@XBuzzer,
I tend to work with the social justice definition of racism, which starts at the dictionary definition and then has words added to it depending on context. To me, racism at home with its feet up has a simple definition. Then when you add institutional power (which in this case would be by being white) or societal expectation (both of which influence the original definition, as I understand it) is when you get racism with societally-approved teeth.
Let's take, er, cracker as an example. It doesn't hurt me because there's no personal history that involves people using it as an insult to me. Even if there was a group of bullies that harassed me as a child and used the word in conjunction, that's still not socially-approved racism. It's just a bit of a dick move by some kids. If the opposite occurred, it would be both a dick move by some kids and socially-approved racist behavior which shores up other nasty shit - which makes y'feel horrid.
I would like to keep the plain definition of racist in existence because I don't see it as a useless definition. There's also that I see the word as being involved in all the different bits (societally, structurally ect) of racism and I think its existence helps encourage that kind of 'acknowledge it dammit' conversation. Tiny r racism is in all of the institutionalized, socially approved, swaggery racism and I think it is hazardous to drop that definition because the end result seems to showcase that only socially approved, large scale racism 'matters'. It both lets people 'get away' with everyday banal racism because what is a lone individual going to be able to do, really and it also encourages the belief (at least in the northern usa) that the only racism that matters is racism on a large scale.

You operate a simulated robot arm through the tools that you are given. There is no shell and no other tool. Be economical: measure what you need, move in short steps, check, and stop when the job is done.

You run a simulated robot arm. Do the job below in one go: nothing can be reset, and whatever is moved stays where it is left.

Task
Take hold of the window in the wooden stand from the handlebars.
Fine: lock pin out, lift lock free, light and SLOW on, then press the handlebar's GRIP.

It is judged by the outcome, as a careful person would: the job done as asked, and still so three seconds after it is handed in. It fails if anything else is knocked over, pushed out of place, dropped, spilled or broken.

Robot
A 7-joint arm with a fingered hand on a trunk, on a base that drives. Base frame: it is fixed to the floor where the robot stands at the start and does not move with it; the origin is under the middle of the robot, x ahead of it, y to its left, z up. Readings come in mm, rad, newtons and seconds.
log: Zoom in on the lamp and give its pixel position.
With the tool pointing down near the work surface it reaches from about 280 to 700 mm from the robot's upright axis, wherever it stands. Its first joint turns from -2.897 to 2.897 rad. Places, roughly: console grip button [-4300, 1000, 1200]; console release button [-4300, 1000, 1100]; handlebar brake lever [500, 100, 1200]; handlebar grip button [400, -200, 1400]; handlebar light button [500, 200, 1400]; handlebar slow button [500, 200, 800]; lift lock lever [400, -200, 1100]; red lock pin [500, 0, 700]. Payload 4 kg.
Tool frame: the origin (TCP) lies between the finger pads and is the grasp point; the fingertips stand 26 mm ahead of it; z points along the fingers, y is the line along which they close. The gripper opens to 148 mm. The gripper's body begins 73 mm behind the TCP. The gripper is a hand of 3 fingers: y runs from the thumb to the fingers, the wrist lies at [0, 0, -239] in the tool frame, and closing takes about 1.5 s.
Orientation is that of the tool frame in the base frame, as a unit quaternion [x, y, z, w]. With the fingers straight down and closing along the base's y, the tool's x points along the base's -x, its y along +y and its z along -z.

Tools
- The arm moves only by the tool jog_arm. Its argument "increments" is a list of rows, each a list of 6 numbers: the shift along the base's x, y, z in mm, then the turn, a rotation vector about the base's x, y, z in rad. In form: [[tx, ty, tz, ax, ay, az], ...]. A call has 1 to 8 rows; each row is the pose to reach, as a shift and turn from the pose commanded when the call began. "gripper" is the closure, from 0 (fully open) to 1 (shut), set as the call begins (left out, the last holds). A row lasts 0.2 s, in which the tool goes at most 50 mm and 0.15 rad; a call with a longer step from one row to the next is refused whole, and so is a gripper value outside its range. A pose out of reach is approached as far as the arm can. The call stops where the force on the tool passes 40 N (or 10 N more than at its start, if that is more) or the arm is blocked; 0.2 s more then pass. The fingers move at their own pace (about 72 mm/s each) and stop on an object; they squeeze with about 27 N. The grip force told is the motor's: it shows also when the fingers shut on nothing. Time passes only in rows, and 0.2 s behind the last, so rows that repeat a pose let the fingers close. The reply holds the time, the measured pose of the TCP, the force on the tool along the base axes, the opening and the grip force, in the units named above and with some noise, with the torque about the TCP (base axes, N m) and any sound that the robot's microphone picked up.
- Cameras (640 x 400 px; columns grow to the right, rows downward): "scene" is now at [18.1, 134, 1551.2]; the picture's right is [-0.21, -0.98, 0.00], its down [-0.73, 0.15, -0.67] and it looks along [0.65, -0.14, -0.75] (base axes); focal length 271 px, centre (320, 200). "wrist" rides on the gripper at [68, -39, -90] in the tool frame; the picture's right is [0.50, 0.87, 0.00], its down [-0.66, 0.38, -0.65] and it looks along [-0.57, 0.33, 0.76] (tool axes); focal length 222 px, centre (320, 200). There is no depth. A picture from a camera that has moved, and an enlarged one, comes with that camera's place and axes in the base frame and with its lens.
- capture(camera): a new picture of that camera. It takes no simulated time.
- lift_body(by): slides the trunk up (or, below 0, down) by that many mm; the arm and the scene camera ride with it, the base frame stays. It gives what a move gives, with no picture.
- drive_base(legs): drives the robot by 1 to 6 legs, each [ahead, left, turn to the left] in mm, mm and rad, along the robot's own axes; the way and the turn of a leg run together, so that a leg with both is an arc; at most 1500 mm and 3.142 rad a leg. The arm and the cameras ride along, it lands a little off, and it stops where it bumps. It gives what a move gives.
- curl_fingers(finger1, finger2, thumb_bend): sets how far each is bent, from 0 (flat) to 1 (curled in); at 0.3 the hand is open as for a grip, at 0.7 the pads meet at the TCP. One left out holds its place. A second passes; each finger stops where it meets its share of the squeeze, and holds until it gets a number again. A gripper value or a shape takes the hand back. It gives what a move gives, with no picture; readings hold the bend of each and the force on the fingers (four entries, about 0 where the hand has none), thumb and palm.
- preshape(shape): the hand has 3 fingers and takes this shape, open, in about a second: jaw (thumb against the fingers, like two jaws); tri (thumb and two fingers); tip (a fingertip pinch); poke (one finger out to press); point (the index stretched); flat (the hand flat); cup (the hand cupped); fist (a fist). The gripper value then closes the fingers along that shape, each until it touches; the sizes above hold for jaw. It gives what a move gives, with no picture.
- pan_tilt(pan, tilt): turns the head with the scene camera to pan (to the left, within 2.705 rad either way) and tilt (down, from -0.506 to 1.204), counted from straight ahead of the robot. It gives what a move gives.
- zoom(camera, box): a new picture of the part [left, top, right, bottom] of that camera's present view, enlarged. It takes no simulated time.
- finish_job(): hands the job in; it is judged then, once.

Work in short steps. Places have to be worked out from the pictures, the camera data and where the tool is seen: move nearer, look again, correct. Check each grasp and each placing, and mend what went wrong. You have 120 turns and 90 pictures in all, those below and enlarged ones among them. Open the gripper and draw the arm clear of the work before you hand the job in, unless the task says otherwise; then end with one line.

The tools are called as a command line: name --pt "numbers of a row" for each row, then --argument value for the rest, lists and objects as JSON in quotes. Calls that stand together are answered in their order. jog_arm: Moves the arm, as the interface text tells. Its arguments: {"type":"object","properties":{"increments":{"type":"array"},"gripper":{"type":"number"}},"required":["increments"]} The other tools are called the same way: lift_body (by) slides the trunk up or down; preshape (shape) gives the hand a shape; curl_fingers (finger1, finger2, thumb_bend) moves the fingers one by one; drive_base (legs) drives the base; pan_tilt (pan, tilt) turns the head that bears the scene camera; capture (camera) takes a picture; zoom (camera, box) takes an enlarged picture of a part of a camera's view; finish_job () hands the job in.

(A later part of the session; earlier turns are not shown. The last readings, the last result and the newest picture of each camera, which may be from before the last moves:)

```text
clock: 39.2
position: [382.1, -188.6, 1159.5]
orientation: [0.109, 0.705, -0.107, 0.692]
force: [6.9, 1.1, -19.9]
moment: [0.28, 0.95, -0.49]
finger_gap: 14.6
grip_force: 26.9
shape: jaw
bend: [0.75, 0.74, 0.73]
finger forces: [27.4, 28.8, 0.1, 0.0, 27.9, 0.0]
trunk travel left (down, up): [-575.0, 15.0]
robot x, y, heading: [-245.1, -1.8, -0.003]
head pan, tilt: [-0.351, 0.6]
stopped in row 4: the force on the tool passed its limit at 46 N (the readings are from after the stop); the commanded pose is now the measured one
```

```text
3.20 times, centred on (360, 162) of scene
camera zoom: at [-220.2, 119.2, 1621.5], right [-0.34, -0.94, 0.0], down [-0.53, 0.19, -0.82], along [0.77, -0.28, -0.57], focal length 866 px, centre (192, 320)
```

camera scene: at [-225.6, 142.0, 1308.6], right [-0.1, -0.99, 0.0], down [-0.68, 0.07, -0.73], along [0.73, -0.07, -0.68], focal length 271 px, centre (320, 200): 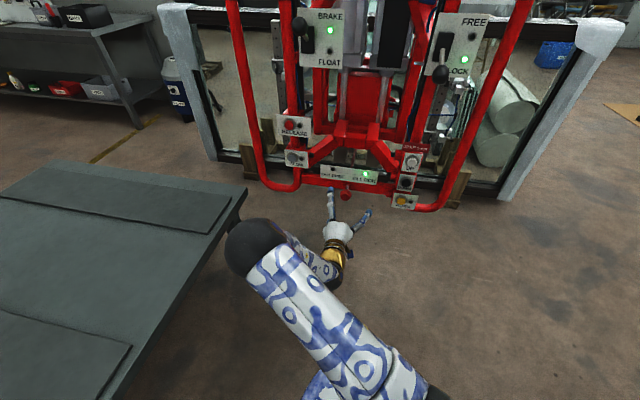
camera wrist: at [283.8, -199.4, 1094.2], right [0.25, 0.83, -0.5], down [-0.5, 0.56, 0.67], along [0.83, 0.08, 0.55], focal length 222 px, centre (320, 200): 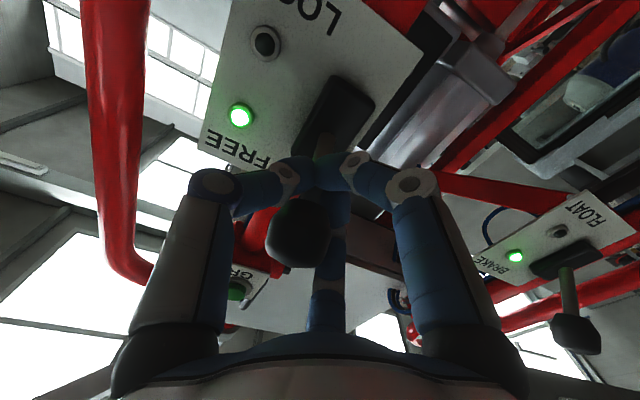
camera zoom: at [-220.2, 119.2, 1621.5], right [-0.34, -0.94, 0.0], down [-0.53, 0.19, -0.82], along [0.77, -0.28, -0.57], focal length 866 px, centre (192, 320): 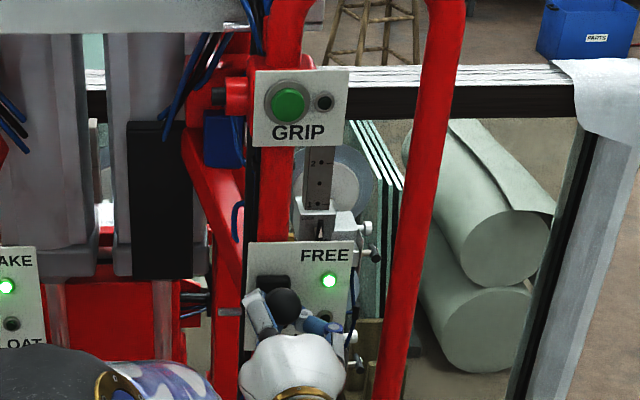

The guys on the corner where the movie theatre is with a microphone hate everyone but their own tiny, tiny group of individuals and I consider them racist as hell. Not because they used slurs or names in their screed (they didn't) but because of the views they espoused, up to and including forced servitude of everyone but them because....reasons, apparently. No idea what their race was. Pretty sure they weren't white but I don't know what they identified as and they loathed...a hell of a lot of groups in their screed. While white people were on the list we were far from the only ones.
I think the word racism (like the rest of the words that have a basic definition about -ism) can still be useful, particularly when I notice that someone is doing something randomly nasty because they think something bad about a racially coded characteristic someone else has (or is perceived to have) and see an opening to make their life just a little bit more miserable. I suspect it happens a hell of a lot more often than people let on. I suppose you can call it horizontal hostility (since it usually happens between people who both have an end of the 'there but for the grace o'god go I' stick, even if it's different crappy ends - race and class in an instance) but that doesn't really capture what the issue is.
I've a suspicion there's a lot of those kinds of people simply because I see a lot of them myself - people who, at a guess, are only on an axis or two of privilege and gripping it with both hands and they get pissy, shall we say, of someone that they perceive gets something they don't (despite them not needing the same service) - I lost count a long time ago, for instance, of how many people think it's fine to quiz someone to make sure they're 'really' disabled and deserving of whatever meager service the toothless ada law gives. And half the time it isn't even a quiz, it's just an insistence that you don't need or deserve the same accessibility that such and so has. So no, I don't...trust, I suppose you'd say, the idea of getting rid of the everyday banal definition of racism since it would let John and Jane Doe off the hook. Ableism isn't exactly a household word and that's what we've got going on - I don't see how it would be different if racism were phased out to mean only institutional. Sexism is currently where racism is at with regards to word usage and institutional and people have been trying to get others to stop referring to sexism in situations not institutional for decades. It lets people pretend there isn't much of a problem anymore.
As for your last paragraph, that depends - are you in the north or the south? Granted, they both suck but culturally they're quite different with the acknowledgement of racism. The south is actually much better at it because in the north when someone uses the word racism they only mean institutionalized and done by no one they know because they're 'Good People'. I agree with the banning of slurs, the difference is I don't think a mere banning is going to deal with the underlying problem of who made the words and why.